- [DOCUMENT EXTRACT]
2. The device as claimed in claim 1, wherein the helical scraper is seated on the inner cylinder body and can be rotated together therewith.
3. The device as claimed in claim 1, wherein at least one further magnet is attached in the inner cylinder body.
4. The device as claimed in claim 1, wherein the helical scraper drive solely drives the helical scraper.
5. The device as claimed in claim 1, wherein the particle outlet is provided in a region of the chamber, in which the fluid inlet is located.
6. The device as claimed in claim 1, wherein the particle outlet is funnel-shaped.
7. The device as claimed in claim 1, wherein the particle outlet is cylindrical.
8. The device as claimed in claim 7, wherein a switchable deflector or fork for discharging fluid and particles in each case is provided at or downstream of the particle outlet.
9. The device as claimed in claim 1, wherein the clean fluid outlet is equipped with an automatic valve.
10. The device as claimed in claim 1, wherein the clean fluid outlet is equipped with a restrictor.
11. The device as claimed in claim 1, further comprising, in combination, a second said device arranged in parallel therewith and a three-way valve provided for switching from a fluid inlet of one said device to the fluid inlet of the other said device.
12. A device for separating out magnetizable impurities from flowing fluids, comprising: a cylindrical chamber having a fluid inlet for the fluid containing magnetizable particles, a clean fluid outlet for the cleaned fluid after particle separation and a particle outlet for the separated magnetizable particles, said chamber, inlet and outlet configured to produce flow therethrough in response to an applied pressure; an inner cylinder body disposed in the cylindrical chamber to form an annular gap between said cylinder body and cylindrical chamber through which the fluid flows by said pressure from the inlet to the outlet; at least one magnet disposed outside said annular gap between the fluid inlet and the clean fluid outlet; a rotatable, helical scraper disposed in said annular gap for transporting magnetizable particles deposited on walls defining the annular gap to the particle outlet; a fluid supply valve positioned to control flow to the fluid inlet, said supply valve having a normally open position corresponding to helical scraper not rotating and a closed, cleaning position corresponding to rotation of the helical scraper; and a particle outlet valve disposed at the particle outlet, said particle outlet valve having a normally closed position corresponding to the helical scraper not rotating and an open, cleaning position corresponding to rotation of the helical scraper.
13. The device as claimed in claim 12, wherein the helical scraper is attached to the inner cylinder body and is rotatable therewith.
14. The device as claimed in claim 12, wherein at least one further magnet is attached in the inner cylinder body.
15. The device as claimed in claim 12, wherein the cylindrical chamber has a first end and an opposite second end, the particle outlet and the fluid inlet disposed at said first end and fluid outlet disposed at said opposite second end.
16. The device as claimed in claim 12, wherein the particle outlet is funnel-shaped.

- [INFORMATION SUPPLIED]
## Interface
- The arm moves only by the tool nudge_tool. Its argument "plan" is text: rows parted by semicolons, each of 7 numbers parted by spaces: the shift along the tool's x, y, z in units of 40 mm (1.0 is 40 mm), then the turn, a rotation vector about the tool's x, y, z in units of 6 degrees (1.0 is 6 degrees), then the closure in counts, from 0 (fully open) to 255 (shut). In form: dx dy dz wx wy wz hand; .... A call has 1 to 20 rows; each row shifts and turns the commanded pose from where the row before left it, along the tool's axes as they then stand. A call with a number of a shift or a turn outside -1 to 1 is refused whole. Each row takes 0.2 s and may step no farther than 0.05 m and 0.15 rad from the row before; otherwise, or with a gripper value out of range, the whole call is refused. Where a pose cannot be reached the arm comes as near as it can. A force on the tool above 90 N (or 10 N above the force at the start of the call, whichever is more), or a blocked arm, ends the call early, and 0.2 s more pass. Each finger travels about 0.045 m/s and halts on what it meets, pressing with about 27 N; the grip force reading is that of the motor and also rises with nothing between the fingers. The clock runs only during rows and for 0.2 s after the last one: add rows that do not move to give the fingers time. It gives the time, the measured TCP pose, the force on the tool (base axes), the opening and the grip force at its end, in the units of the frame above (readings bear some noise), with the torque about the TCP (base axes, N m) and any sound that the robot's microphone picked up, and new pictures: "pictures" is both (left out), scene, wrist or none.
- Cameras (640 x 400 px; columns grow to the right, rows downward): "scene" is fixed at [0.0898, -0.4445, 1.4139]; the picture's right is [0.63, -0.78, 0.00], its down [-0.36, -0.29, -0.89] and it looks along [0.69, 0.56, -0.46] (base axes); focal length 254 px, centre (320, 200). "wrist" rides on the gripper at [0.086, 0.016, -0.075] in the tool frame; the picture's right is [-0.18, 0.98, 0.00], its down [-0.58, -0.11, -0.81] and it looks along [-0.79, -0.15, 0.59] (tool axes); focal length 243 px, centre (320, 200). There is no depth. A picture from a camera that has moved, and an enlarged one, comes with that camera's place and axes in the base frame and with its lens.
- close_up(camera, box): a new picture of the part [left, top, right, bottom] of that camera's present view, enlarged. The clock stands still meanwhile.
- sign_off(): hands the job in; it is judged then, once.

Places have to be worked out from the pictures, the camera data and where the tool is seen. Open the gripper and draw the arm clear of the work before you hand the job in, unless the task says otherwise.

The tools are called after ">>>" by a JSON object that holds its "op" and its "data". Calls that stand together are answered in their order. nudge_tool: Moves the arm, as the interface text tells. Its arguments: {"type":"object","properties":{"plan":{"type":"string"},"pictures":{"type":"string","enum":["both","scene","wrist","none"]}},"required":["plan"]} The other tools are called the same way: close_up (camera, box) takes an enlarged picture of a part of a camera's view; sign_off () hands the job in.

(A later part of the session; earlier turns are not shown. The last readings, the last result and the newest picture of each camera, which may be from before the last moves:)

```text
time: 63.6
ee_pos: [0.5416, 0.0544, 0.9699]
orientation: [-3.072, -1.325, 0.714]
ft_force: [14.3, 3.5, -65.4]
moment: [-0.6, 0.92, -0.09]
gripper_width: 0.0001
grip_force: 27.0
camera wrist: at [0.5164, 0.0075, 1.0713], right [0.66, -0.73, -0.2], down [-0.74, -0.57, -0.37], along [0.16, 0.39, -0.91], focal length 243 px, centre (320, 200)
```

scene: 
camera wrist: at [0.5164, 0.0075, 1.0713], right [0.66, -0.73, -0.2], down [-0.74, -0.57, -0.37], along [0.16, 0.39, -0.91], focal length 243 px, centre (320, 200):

- [WHAT THE TASK REQUIRES] Take up the document extract again after its last words.

- [OUTPUT FOR THIS EXERCISE]
17. The device as claimed in claim 12, wherein the particle outlet is cylindrical and a switchable deflector or fork for discharging fluid and particles is provided at or downstream of the particle outlet.
18. The device as claimed in claim 12, wherein the clean fluid outlet is equipped with an automatic valve.
19. The device as claimed in claim 12, wherein the clean fluid outlet is equipped with a restrictor.
20. The device as claimed in claim 12, further comprising, in combination, a second said device arranged in parallel and a three-way valve cooperating therewith for switching from the fluid inlet of one said device to the fluid inlet of the other said device.
 The present invention relates to a device for separating out
magnetizable impurities from flowing fluids (liquids and gases).
 Magnetic filters are used for removing magnetizable particles from fluids which accumulate e.g. during manufacture (e.g. metal cuttings during drilling and turning). Attempts are made to achieve the highest possible filter efficiency, in particular also the removal of very small particles, in order to reduce the wear on machines and tools through which the fluids flow or which come into contact with said fluids. During operation of the magnetic filter, more and more magnetizable filter particles are deposited on the wall or surface. The filter efficiency thus decreases gradually and in the worst case scenario the filter becomes clogged. Therefore, the magnetic filter must be cleaned at time intervals in which the filtration operation is interrupted for the shortest possible period of time.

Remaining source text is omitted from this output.